Angiolymphoid hyperplasia with eosinophilia arises mostly on the head and neck regions with the predilection sites of the external ear and external auditory canal. The occurrence of ALHE outside the head and neck area has been noted as a rare instance.4–6 Olsen et al.3 reviewed 116 cases of ALHE and found four cases (3.4%) occurring on the leg.
Treatment of ALHE is still challenging. Although various therapeutic modalities have been reported to be successful,7–10 there is no definite proposal for the first choice. Topical steroids, tacrolimus7 or imiquimod8 may be effective but sometimes unsatisfactory without combination of other therapies. Surgical removal is inappropriate for the large and non-circumscribed lesions, and cosmetically problematic. Photodynamic therapy9 and laser therapy10 may be another choice when they are available and the lesions are located on the limited areas.

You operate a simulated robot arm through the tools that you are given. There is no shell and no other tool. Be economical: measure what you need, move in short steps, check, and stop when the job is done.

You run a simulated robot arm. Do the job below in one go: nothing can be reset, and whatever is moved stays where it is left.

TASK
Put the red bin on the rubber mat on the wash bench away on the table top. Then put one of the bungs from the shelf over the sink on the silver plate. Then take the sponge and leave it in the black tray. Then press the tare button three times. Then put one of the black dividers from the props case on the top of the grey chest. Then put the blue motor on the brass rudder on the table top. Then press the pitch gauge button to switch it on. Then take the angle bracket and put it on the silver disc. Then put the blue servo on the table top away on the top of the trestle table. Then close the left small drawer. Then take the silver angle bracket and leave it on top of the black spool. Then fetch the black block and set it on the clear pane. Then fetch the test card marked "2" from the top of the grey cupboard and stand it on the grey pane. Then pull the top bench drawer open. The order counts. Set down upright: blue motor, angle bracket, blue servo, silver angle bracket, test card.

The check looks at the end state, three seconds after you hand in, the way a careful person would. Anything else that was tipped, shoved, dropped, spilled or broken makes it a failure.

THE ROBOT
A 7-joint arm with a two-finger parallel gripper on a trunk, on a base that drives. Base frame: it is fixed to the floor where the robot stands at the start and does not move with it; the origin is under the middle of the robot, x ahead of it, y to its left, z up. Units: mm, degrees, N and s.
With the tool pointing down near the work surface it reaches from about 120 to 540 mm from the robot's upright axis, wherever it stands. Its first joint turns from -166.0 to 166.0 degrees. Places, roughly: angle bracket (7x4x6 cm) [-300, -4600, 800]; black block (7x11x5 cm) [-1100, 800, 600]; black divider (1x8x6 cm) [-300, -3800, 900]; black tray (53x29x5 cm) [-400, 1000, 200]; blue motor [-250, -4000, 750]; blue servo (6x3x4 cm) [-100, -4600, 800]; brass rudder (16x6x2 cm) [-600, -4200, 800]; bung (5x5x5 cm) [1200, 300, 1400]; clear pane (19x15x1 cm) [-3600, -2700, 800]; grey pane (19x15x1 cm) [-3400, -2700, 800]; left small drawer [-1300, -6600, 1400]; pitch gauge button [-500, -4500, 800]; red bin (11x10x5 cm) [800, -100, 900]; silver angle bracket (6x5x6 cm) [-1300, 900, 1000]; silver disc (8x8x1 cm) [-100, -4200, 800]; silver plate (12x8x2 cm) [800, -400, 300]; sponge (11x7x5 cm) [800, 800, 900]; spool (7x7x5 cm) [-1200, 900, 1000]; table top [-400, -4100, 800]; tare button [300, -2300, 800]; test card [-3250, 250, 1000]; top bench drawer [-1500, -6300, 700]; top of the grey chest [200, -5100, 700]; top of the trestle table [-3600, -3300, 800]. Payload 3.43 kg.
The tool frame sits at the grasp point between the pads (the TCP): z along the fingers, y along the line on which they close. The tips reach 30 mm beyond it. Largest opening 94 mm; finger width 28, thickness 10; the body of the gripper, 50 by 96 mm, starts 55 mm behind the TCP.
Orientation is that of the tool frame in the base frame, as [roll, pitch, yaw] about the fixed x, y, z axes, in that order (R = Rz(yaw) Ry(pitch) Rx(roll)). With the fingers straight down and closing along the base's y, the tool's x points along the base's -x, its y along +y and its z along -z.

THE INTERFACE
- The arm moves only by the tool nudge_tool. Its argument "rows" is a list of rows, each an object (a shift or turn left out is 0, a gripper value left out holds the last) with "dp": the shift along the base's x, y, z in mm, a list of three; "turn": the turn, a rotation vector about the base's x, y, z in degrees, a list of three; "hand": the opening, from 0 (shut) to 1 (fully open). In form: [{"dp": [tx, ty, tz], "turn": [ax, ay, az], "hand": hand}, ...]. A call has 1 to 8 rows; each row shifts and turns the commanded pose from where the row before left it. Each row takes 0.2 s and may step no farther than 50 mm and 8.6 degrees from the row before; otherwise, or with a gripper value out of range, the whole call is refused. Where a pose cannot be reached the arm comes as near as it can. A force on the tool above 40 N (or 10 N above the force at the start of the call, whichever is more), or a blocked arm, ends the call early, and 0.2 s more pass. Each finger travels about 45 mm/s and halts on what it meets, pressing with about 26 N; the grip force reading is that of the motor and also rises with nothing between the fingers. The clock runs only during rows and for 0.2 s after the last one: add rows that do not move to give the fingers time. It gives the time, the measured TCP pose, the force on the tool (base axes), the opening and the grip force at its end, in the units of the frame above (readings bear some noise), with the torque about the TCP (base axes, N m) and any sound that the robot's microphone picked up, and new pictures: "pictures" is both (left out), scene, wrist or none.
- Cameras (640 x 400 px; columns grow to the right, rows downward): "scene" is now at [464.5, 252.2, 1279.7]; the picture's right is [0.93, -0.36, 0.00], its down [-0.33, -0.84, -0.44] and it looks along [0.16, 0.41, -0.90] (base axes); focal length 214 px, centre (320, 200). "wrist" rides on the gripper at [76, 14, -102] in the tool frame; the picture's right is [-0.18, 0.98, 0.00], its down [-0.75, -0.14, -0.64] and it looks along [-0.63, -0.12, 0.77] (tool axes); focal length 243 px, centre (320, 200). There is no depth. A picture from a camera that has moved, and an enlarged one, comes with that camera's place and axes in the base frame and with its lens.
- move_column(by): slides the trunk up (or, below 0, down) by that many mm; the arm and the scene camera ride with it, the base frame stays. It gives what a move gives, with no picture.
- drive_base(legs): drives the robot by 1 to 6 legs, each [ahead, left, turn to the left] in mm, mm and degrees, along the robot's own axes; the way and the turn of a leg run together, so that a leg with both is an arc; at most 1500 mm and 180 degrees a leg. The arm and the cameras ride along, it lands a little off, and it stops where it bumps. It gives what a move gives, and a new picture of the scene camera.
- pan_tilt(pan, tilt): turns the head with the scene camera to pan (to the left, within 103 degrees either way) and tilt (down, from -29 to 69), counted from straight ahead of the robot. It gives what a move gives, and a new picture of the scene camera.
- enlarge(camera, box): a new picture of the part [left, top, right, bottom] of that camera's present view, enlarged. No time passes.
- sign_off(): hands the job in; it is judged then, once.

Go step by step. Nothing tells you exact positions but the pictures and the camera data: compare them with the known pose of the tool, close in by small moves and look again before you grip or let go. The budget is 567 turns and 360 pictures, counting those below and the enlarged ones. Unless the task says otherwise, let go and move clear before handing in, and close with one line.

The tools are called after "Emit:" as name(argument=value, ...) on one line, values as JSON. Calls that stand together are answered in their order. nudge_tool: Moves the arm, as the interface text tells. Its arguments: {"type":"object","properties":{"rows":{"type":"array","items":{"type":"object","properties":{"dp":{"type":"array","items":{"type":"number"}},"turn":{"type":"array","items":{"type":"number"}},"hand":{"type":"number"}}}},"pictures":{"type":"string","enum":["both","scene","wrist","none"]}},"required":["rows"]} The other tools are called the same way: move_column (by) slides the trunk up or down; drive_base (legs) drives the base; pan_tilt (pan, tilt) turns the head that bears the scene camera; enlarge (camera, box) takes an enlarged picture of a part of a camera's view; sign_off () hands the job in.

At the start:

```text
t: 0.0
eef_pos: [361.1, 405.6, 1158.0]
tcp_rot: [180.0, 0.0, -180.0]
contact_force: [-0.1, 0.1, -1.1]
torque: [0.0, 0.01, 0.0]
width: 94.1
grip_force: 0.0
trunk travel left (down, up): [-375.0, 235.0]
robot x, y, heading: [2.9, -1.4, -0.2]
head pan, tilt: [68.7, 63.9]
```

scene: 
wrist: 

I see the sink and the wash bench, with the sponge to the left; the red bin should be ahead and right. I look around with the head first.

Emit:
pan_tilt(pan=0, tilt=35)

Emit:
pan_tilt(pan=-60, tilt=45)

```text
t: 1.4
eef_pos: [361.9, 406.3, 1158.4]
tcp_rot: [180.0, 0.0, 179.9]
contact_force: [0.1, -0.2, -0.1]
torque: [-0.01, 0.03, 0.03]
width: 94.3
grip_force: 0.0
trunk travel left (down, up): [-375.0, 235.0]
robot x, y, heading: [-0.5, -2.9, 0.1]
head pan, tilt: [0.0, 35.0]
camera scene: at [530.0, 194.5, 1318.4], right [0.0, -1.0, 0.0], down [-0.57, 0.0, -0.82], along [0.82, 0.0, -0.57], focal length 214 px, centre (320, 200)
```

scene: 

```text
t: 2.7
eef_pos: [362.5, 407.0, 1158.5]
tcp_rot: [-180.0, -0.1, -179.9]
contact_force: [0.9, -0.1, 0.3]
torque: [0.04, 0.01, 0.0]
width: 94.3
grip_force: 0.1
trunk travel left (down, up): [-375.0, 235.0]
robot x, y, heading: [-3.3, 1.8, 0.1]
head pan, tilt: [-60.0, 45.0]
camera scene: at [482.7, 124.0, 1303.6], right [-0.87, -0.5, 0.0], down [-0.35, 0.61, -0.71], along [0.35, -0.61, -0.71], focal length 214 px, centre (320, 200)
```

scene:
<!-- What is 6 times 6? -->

Suplatast tosilate is a unique anti-allergic agent, which has been developed as a T-helper cell (Th)2 cytokine inhibitor in Japan. It exerts an inhibitory effect on interleukin (IL)-4 and IL-5 production by Th2 cells, and reduces IgE production by B cells.11 A successful therapeutic result with this agent has been reported in another case of ALHE.12 Although the mechanism underlying ALHE remains uncertain, the good therapeutic response to suplatast tosilate may provide further evidence for the pathogenic role of Th2 cells in ALHE. In relation to its inhibitory effect on Th2 cells, this drug is known to depress eosinophil infiltration, leading to further improvement of ALHE.13 Our case of ALHE is unique in not only its location but also its clinical appearance, exhibiting an irregularly configured nodule on a plaque. This morphology may be related to the inflammatory property of ALHE rather than the neoplastic moiety that is represented by pseudopyogenic granuloma. It is possible that suplatast is effective for the inflammatory type of ALHE as seen in our patient. Further investigation may clarify the efficacy of suplatast tosilate for ALHE.